[Begin Data shown]

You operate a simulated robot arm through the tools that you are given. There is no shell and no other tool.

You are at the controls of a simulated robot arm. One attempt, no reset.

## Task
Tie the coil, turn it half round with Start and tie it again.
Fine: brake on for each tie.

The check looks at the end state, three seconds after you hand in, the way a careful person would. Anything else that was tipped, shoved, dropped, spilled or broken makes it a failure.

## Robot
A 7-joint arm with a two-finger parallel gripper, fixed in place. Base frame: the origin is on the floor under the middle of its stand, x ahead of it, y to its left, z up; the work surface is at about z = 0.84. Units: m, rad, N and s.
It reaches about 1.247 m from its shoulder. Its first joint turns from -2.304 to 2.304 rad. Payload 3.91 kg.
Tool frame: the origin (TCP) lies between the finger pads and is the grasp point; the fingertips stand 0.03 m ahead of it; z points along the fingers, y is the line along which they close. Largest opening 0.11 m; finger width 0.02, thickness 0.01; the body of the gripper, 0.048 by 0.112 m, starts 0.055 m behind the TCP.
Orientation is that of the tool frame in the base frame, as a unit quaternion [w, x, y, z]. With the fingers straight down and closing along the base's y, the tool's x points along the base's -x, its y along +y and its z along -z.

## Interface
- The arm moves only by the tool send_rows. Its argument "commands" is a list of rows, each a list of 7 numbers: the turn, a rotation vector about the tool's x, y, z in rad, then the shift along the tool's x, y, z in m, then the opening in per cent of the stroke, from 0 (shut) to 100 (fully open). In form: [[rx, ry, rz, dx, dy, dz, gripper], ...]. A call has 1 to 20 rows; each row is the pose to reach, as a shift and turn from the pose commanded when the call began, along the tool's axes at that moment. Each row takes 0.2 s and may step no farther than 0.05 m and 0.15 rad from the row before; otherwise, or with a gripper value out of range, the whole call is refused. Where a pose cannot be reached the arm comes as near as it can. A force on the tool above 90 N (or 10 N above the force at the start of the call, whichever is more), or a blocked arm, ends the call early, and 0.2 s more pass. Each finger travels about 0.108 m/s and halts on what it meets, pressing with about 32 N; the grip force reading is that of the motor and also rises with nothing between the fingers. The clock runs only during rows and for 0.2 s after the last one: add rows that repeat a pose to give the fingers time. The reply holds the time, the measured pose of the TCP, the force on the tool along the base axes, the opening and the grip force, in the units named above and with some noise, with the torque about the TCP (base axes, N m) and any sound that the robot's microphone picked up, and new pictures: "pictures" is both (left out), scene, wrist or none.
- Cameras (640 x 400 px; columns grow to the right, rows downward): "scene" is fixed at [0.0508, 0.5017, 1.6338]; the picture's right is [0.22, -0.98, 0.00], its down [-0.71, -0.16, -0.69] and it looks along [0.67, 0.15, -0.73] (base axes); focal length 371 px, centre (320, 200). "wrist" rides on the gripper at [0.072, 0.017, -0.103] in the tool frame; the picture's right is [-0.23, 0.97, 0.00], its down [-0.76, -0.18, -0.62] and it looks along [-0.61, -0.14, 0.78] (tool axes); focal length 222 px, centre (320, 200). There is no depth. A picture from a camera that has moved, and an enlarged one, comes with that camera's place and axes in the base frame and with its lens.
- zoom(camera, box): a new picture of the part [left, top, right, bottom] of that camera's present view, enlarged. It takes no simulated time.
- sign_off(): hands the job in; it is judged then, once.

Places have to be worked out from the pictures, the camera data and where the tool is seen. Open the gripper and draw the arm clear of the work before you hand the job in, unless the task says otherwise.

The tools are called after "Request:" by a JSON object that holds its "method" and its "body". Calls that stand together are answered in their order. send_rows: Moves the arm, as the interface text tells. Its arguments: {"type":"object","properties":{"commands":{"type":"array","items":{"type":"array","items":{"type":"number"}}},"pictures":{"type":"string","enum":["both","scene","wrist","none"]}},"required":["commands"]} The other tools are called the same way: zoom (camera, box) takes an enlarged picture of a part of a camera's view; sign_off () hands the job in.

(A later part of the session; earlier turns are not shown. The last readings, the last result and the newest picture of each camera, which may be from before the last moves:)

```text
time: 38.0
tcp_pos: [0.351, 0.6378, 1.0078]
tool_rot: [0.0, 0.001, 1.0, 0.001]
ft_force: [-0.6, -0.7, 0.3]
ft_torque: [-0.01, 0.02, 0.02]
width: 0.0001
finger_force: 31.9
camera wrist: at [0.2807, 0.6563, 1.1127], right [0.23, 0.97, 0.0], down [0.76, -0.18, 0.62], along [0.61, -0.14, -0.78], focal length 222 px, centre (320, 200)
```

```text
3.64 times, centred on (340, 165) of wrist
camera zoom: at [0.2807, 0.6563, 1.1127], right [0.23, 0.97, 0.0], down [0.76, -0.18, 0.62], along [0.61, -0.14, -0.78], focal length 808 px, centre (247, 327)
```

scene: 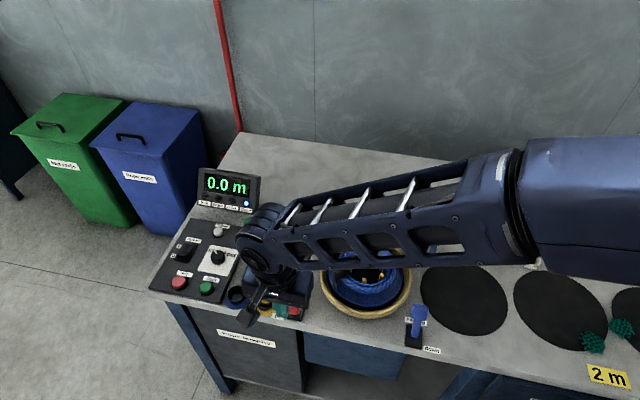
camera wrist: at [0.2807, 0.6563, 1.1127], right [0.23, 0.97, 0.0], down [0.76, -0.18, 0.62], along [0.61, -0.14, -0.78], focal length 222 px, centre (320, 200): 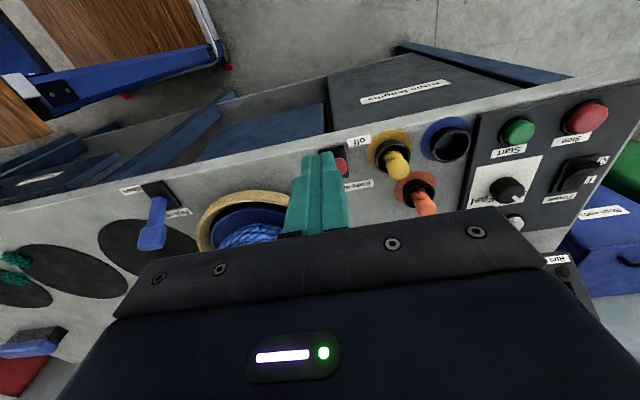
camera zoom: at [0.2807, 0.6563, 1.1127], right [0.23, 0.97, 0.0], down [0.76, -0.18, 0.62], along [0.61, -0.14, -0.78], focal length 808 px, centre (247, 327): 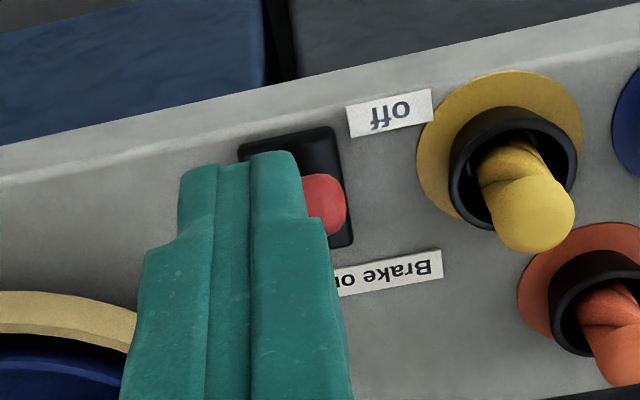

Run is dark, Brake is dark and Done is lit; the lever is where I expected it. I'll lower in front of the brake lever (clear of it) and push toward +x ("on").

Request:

[End Data shown]

Task to carry out — Skip every picture and transcribe the data above exactly.

Right answer —
You operate a simulated robot arm through the tools that you are given. There is no shell and no other tool.

You are at the controls of a simulated robot arm. One attempt, no reset.

## Task
Tie the coil, turn it half round with Start and tie it again.
Fine: brake on for each tie.

The check looks at the end state, three seconds after you hand in, the way a careful person would. Anything else that was tipped, shoved, dropped, spilled or broken makes it a failure.

## Robot
A 7-joint arm with a two-finger parallel gripper, fixed in place. Base frame: the origin is on the floor under the middle of its stand, x ahead of it, y to its left, z up; the work surface is at about z = 0.84. Units: m, rad, N and s.
It reaches about 1.247 m from its shoulder. Its first joint turns from -2.304 to 2.304 rad. Payload 3.91 kg.
Tool frame: the origin (TCP) lies between the finger pads and is the grasp point; the fingertips stand 0.03 m ahead of it; z points along the fingers, y is the line along which they close. Largest opening 0.11 m; finger width 0.02, thickness 0.01; the body of the gripper, 0.048 by 0.112 m, starts 0.055 m behind the TCP.
Orientation is that of the tool frame in the base frame, as a unit quaternion [w, x, y, z]. With the fingers straight down and closing along the base's y, the tool's x points along the base's -x, its y along +y and its z along -z.

## Interface
- The arm moves only by the tool send_rows. Its argument "commands" is a list of rows, each a list of 7 numbers: the turn, a rotation vector about the tool's x, y, z in rad, then the shift along the tool's x, y, z in m, then the opening in per cent of the stroke, from 0 (shut) to 100 (fully open). In form: [[rx, ry, rz, dx, dy, dz, gripper], ...]. A call has 1 to 20 rows; each row is the pose to reach, as a shift and turn from the pose commanded when the call began, along the tool's axes at that moment. Each row takes 0.2 s and may step no farther than 0.05 m and 0.15 rad from the row before; otherwise, or with a gripper value out of range, the whole call is refused. Where a pose cannot be reached the arm comes as near as it can. A force on the tool above 90 N (or 10 N above the force at the start of the call, whichever is more), or a blocked arm, ends the call early, and 0.2 s more pass. Each finger travels about 0.108 m/s and halts on what it meets, pressing with about 32 N; the grip force reading is that of the motor and also rises with nothing between the fingers. The clock runs only during rows and for 0.2 s after the last one: add rows that repeat a pose to give the fingers time. The reply holds the time, the measured pose of the TCP, the force on the tool along the base axes, the opening and the grip force, in the units named above and with some noise, with the torque about the TCP (base axes, N m) and any sound that the robot's microphone picked up, and new pictures: "pictures" is both (left out), scene, wrist or none.
- Cameras (640 x 400 px; columns grow to the right, rows downward): "scene" is fixed at [0.0508, 0.5017, 1.6338]; the picture's right is [0.22, -0.98, 0.00], its down [-0.71, -0.16, -0.69] and it looks along [0.67, 0.15, -0.73] (base axes); focal length 371 px, centre (320, 200). "wrist" rides on the gripper at [0.072, 0.017, -0.103] in the tool frame; the picture's right is [-0.23, 0.97, 0.00], its down [-0.76, -0.18, -0.62] and it looks along [-0.61, -0.14, 0.78] (tool axes); focal length 222 px, centre (320, 200). There is no depth. A picture from a camera that has moved, and an enlarged one, comes with that camera's place and axes in the base frame and with its lens.
- zoom(camera, box): a new picture of the part [left, top, right, bottom] of that camera's present view, enlarged. It takes no simulated time.
- sign_off(): hands the job in; it is judged then, once.

Places have to be worked out from the pictures, the camera data and where the tool is seen. Open the gripper and draw the arm clear of the work before you hand the job in, unless the task says otherwise.

The tools are called after "Request:" by a JSON object that holds its "method" and its "body". Calls that stand together are answered in their order. send_rows: Moves the arm, as the interface text tells. Its arguments: {"type":"object","properties":{"commands":{"type":"array","items":{"type":"array","items":{"type":"number"}}},"pictures":{"type":"string","enum":["both","scene","wrist","none"]}},"required":["commands"]} The other tools are called the same way: zoom (camera, box) takes an enlarged picture of a part of a camera's view; sign_off () hands the job in.

(A later part of the session; earlier turns are not shown. The last readings, the last result and the newest picture of each camera, which may be from before the last moves:)

```text
time: 38.0
tcp_pos: [0.351, 0.6378, 1.0078]
tool_rot: [0.0, 0.001, 1.0, 0.001]
ft_force: [-0.6, -0.7, 0.3]
ft_torque: [-0.01, 0.02, 0.02]
width: 0.0001
finger_force: 31.9
camera wrist: at [0.2807, 0.6563, 1.1127], right [0.23, 0.97, 0.0], down [0.76, -0.18, 0.62], along [0.61, -0.14, -0.78], focal length 222 px, centre (320, 200)
```

```text
3.64 times, centred on (340, 165) of wrist
camera zoom: at [0.2807, 0.6563, 1.1127], right [0.23, 0.97, 0.0], down [0.76, -0.18, 0.62], along [0.61, -0.14, -0.78], focal length 808 px, centre (247, 327)
```

scene: 
camera wrist: at [0.2807, 0.6563, 1.1127], right [0.23, 0.97, 0.0], down [0.76, -0.18, 0.62], along [0.61, -0.14, -0.78], focal length 222 px, centre (320, 200): 
camera zoom: at [0.2807, 0.6563, 1.1127], right [0.23, 0.97, 0.0], down [0.76, -0.18, 0.62], along [0.61, -0.14, -0.78], focal length 808 px, centre (247, 327): 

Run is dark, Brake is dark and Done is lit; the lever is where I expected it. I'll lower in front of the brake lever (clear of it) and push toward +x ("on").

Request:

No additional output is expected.